> _THINGS TO DO_:
1 > I need one stretch of the source verbatim, from "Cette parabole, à" to "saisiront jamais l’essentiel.".
2 > Carry the source on from its last sentence.

━━ SOURCE ━━

Réécoutons deux brèves paraboles évangéliques, celle du grain qui germe et qui grandit même la nuit et celle du grain de moutarde.
« Il disait: « Il en est du règne de Dieu comme d’un homme qui jette le grain dans son champ : nuit et jour, qu’il dorme ou qu’il se lève, la semence germe et grandit, il ne sait comment. D’elle-même, la terre produit d’abord l’herbe, puis l’épi, enfin du blé plein l’épi. Et dès que le fruit est prêt, on y met la faucille, car c’est le temps de la moisson » (Mc 4, 26-29).
Cette parabole, à elle seule, nous dit que la raison essentielle du succès de la mission chrétienne ne vient pas de l’extérieur mais de l’intérieur, qu’elle n’est pas l’œuvre du semeur ni même du sol, mais du grain semé. Le grain ne peut se semer tout seul, mais c’est néanmoins automatiquement et de lui-même qu’il germe. Après avoir jeté le grain, le semeur peut bien aller se coucher, la vie du grain ne dépend plus de lui. Lorsque ce grain est « le grain tombé en terre et qui meurt », autrement dit Jésus Christ, rien ne saurait l’empêcher de « porter beaucoup de fruit ». On peut donner toutes les explications que l’on veut à ces fruits, celles-ci resteront toujours en surface, elles ne saisiront jamais l’essentiel.

━━━
━━ RECORD EXTRACTS ━━

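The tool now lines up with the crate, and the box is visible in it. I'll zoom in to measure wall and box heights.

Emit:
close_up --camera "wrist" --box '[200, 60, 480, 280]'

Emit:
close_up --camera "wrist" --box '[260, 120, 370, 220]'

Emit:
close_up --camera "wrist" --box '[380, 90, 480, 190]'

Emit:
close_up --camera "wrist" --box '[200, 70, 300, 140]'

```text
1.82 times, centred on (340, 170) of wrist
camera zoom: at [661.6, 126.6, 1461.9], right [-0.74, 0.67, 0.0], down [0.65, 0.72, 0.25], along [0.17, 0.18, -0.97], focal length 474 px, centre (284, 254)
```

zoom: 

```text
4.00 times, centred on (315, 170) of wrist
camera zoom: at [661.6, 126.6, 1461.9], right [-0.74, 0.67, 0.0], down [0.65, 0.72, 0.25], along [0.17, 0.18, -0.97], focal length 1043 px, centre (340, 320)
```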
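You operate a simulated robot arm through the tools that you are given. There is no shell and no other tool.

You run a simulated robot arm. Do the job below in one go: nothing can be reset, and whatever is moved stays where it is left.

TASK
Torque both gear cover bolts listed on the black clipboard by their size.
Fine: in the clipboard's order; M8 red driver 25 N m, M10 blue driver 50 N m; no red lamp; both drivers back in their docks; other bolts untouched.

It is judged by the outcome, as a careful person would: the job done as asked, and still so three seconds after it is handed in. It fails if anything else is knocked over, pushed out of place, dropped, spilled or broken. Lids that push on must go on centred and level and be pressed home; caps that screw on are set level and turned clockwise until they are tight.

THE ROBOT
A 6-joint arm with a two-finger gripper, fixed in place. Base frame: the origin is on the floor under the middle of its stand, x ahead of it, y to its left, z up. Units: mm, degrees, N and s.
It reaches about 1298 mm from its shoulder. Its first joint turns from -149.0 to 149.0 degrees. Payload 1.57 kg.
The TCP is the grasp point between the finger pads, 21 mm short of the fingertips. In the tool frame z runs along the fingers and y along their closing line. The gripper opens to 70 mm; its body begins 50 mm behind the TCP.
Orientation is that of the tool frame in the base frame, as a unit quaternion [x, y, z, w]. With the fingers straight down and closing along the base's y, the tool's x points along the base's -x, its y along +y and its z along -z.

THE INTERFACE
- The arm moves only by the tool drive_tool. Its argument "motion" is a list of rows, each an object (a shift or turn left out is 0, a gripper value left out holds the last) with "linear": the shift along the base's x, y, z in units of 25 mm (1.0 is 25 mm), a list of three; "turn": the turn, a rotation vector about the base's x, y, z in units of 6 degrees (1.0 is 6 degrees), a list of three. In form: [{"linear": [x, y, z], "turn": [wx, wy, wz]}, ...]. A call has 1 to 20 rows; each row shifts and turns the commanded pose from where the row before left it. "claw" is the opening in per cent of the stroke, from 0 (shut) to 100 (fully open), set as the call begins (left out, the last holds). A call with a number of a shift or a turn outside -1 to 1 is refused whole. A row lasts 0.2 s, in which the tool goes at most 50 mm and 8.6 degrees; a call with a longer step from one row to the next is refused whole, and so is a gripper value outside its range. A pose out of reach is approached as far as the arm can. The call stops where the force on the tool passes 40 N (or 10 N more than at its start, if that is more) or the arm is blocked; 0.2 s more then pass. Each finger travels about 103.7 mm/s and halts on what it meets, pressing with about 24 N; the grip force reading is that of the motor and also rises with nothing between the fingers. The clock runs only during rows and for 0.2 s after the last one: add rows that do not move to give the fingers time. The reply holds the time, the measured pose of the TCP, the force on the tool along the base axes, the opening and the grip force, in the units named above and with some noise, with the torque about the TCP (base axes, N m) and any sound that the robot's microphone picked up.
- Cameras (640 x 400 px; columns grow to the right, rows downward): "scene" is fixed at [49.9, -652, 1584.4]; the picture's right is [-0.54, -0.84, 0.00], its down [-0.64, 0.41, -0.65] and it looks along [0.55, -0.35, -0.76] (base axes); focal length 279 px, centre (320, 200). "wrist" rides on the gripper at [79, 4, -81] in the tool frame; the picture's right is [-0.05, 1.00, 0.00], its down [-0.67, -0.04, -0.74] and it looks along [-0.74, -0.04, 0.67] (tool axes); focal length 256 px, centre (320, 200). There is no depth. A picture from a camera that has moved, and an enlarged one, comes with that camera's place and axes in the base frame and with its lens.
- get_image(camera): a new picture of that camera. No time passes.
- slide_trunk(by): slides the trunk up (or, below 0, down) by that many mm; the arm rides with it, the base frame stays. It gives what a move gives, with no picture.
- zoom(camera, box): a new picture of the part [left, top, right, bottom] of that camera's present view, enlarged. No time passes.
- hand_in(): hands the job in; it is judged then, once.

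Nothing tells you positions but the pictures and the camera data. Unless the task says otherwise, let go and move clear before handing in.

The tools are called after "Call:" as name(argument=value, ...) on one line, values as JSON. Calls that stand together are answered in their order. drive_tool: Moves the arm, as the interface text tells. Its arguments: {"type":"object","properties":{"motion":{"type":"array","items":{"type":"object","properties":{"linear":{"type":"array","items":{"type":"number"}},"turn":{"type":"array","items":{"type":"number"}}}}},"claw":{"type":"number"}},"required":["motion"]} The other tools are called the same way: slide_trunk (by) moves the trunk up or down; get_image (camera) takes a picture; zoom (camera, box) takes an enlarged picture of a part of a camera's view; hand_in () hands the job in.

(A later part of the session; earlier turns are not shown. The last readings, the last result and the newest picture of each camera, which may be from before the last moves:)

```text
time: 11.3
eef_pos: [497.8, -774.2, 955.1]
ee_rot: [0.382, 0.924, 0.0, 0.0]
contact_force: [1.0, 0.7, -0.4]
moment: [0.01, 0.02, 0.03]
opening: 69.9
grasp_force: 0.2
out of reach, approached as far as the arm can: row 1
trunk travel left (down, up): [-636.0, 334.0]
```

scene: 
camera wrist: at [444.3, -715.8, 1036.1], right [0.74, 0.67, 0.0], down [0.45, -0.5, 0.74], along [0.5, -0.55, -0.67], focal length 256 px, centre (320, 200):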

━━━

> _OUTPUTS BY TASK_:
1 >
Cette parabole, à elle seule, nous dit que la raison essentielle du succès de la mission chrétienne ne vient pas de l’extérieur mais de l’intérieur, qu’elle n’est pas l’œuvre du semeur ni même du sol, mais du grain semé. Le grain ne peut se semer tout seul, mais c’est néanmoins automatiquement et de lui-même qu’il germe. Après avoir jeté le grain, le semeur peut bien aller se coucher, la vie du grain ne dépend plus de lui. Lorsque ce grain est « le grain tombé en terre et qui meurt », autrement dit Jésus Christ, rien ne saurait l’empêcher de « porter beaucoup de fruit ». On peut donner toutes les explications que l’on veut à ces fruits, celles-ci resteront toujours en surface, elles ne saisiront jamais l’essentiel.

2 >
L’apôtre Paul est celui qui, avec lucidité, a saisi la priorité de l’objet de l’annonce par rapport au sujet : « J’ai planté, Apollos a arrosé: mais c’est Dieu qui a donné la croissance ». Ces paroles semblent commenter la parabole de Jésus. Il ne s’agit pas de trois opérations ayant le même degré d’importance; l’apôtre ajoute en effet: « Donc celui qui plante ne compte pas, ni celui qui arrose; seul compte celui qui donne la croissance! » (1 Co 3, 6-7). La même distance qualitative entre le sujet et l’objet de l’annonce est présente dans une autre parole de l’Apôtre: « Mais ce trésor, nous, les Apôtres, nous le portons en nous comme dans des poteries sans valeur ; ainsi, on voit bien que cette puissance extraordinaire ne vient pas de nous, mais de Dieu » (2 Co 4,7). Tout cela se traduit dans ces exclamations programmatiques: « Nous ne nous prêchons pas nous-mêmes, mais Jésus Christ notre Seigneur ! » ; ou encore : « Nous prêchons le Christ crucifié ».
Jésus a prononcé une seconde parabole fondée sur l’image du grain qui explique le succès de la mission chrétienne et dont on doit tenir compte aujourd’hui, devant cette tâche immense qui consiste à réévangéliser un monde sécularisé.
« Il disait : « A quoi pouvons-nous comparer le règne de Dieu ? Par quelle parabole allons-nous le représenter ? Il est comme une graine de moutarde : quand on la sème en terre, elle est la plus petite de toutes les semences du monde. Mais quand on l’a semée, elle grandit et dépasse toutes les plantes potagères ; et elle étend de longues branches, si bien que les oiseaux du ciel peuvent faire leur nid à son ombre » (Mc 4, 30-32).
L’enseignement que le Christ nous donne par cette parabole est que son Evangile, sa personne même, est tout ce qu’il y a de plus petit sur terre car il n’existe rien de plus petit et de plus faible qu’une vie qui finit par une mort sur la croix. Pourtant, cette petite « graine de moutarde » est destinée à devenir un arbre immense, si grand que ses branches ont la capacité d’accueillir tous les oiseaux qui viendront s’y réfugier. Cela signifie que toute la création, vraiment toute, ira s’y réfugier.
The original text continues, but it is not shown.